2 – Tem alguma canção do repertório dele que possui um significado especial para você?
Esse negócio de eleger músicas ou discos é muito complicado, mas os álbuns “Samba Esquema Novo” (1963) e “A Tábua de Esmeralda” (1974) são parte da minha história. Fizeram parte da minha infância, adolescência e da minha formação musical anos mais tarde. São discos que escuto com frequência. É difícil falar sobre apenas uma em uma obra tão rica, tão preciosa, é muita música boa. Mas vamos tentar resumir para um ponto mais específico. Das quatorze músicas que estamos tocando no show com a Céu, as 5 com qual me divirto mais diria que são: “O Telefone Tocou Novamente”, “Oba Lá Vem Ela”, “Os Alquimistas Estão Chegando”, “Oé Oé (Faz o Carro de Boi na Estrada)” e “Xica da Silva”. Não sei se dá para dizer que são minhas prediletas, ou que têm o maior significado para mim, mas são as 5 que me divirto mais tocando no palco.
3 – Como é a experiência de se apresentar com ele no mesmo no palco?
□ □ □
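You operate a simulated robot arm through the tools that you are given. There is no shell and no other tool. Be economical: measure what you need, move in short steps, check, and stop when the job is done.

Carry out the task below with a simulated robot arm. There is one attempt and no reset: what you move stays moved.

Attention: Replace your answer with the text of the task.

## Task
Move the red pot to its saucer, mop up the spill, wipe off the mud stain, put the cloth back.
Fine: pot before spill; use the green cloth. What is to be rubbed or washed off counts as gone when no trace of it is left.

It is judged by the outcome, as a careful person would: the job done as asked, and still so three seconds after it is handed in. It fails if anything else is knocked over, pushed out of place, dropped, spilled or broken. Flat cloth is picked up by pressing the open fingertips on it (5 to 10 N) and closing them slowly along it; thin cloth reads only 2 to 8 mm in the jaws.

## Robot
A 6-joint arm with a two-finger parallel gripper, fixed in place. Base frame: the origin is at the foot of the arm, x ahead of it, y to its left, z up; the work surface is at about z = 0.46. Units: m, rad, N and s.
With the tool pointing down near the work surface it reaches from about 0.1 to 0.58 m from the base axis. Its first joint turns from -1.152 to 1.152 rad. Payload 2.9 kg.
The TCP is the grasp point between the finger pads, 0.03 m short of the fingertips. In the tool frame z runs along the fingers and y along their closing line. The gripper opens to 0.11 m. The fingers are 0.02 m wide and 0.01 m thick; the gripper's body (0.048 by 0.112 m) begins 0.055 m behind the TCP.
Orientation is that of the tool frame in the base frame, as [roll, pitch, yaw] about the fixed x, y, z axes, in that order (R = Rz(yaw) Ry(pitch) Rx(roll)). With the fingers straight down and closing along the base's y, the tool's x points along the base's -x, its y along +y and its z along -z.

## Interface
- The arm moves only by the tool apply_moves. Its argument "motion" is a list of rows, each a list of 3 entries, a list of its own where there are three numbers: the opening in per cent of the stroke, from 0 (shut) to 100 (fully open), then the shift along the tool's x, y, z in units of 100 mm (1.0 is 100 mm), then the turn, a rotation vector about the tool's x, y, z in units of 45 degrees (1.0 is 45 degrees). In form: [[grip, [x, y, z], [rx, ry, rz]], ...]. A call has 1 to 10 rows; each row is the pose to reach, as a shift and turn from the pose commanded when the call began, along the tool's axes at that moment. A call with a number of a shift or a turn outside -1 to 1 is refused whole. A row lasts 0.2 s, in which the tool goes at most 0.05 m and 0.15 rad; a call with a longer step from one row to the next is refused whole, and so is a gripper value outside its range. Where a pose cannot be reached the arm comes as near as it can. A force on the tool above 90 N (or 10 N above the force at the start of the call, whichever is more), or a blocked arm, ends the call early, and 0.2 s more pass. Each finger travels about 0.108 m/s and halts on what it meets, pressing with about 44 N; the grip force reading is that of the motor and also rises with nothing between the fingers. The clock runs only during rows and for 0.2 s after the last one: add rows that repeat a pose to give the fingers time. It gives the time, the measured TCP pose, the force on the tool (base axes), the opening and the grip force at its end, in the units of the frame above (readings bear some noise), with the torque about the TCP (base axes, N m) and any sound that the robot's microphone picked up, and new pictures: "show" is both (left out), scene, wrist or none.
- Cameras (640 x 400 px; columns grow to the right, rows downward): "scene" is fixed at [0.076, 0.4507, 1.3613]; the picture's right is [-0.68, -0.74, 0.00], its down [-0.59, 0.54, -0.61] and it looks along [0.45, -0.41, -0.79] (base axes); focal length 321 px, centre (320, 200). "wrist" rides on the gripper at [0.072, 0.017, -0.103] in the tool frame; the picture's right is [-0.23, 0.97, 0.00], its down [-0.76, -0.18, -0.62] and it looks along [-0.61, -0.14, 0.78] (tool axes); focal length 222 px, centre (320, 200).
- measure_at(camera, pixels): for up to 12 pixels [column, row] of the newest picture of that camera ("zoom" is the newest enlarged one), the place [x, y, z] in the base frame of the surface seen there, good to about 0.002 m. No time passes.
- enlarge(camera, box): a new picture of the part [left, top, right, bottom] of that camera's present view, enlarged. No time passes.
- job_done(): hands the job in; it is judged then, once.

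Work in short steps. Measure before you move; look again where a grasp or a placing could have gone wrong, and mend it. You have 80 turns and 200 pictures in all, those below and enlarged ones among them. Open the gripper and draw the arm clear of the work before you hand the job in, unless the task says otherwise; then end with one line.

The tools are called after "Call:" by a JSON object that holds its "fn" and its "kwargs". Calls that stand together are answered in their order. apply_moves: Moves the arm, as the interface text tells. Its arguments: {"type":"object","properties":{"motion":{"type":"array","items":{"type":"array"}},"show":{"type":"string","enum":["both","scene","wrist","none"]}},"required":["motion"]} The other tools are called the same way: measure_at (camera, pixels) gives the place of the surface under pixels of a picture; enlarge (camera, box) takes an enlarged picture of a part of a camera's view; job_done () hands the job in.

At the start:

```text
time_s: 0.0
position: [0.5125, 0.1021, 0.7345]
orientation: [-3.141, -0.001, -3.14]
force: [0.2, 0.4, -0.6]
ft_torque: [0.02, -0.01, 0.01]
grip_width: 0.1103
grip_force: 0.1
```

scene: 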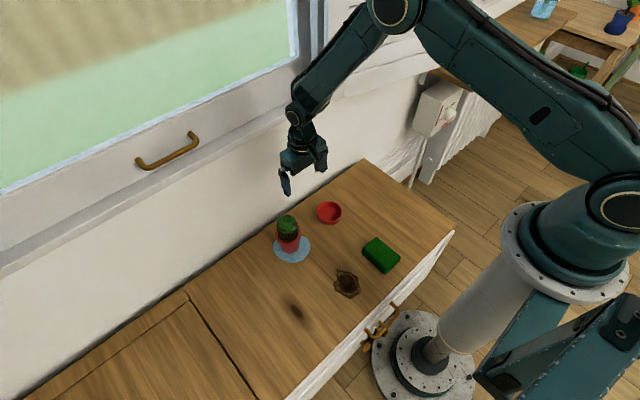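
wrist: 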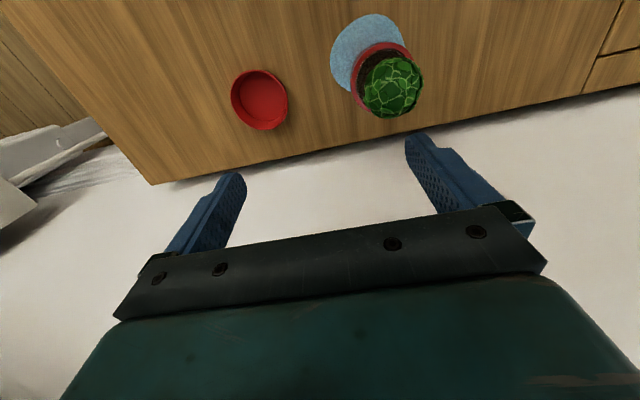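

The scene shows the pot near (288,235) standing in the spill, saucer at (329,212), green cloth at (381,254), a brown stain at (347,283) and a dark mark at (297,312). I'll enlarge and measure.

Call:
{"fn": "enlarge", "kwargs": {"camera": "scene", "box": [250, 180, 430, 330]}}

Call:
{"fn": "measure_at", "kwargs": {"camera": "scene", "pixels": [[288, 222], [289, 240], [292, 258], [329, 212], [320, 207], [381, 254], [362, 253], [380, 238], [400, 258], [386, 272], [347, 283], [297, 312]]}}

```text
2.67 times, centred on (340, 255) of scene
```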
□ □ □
A relação com o Ben Jor sempre existiu. Como o Jorge mesmo falou em um show: “eles são velhos amigos”. Ele sempre nos tratou assim. Quando eu olho para trás e vejo o início da carreira do Skank eu vejo um bando de garotos num gueto, naquela ocasião num lugar remoto do Brasil, porque Belo Horizonte, apesar de toda sua tradição musical no início dos anos 90 e nos anos 80, não chegou a revelar grandes nomes, com a exceção do heavy metal, como o Sepultura. Durante o boom do rock nos anos 80, Belo Horizonte ficou a ver navios. Se por um lado as décadas de 60 e 70 foram um celeiro de novos compositores e músicos iluminados, nos anos 80 foi escassa e de pouca relevância a produção musical em Belo Horizonte. Graças a Deus isso reverteu e foi diferente nos anos 90. Então, quando começamos em BH, tocando em bares e juntando dinheiro para fazer nosso primeiro álbum independente, porque a gente não vislumbrava a possibilidade de chegar numa gravadora nessa época, o Jorge ficou sabendo que a gente ia regravar a música “Cadê o Pênalti” e ficou muito interessado na banda. Nós mandamos o disco pra ele, e ele, que estava vivendo uma época de estouro fenomenal com “W Brasil” e estava sendo muito requisitado em programas de TV, prontamente começou a falar do Skank e até convidar a gente pra fazer alguns programas de TV com ele. Imagina, éramos uma banda anônima de Belo Horizonte praticamente sem gravadora, então esse foi um gesto enorme para nós. Também dividimos o palco com ele no festival de Montreux quando o Skank se apresentou lá em 2001 e também em shows na Alemanha. Então sempre dividimos o palco com ele, mas não com essa frequência que estamos fazendo agora. Agora estamos passando um semestre inteiro excursionando e cantando junto. O clima está muito bom, não poderia ser melhor. Já disse antes e repito que se o Skank teve algum padrinho, foi sem sombra de dúvidas Jorge Ben Jor.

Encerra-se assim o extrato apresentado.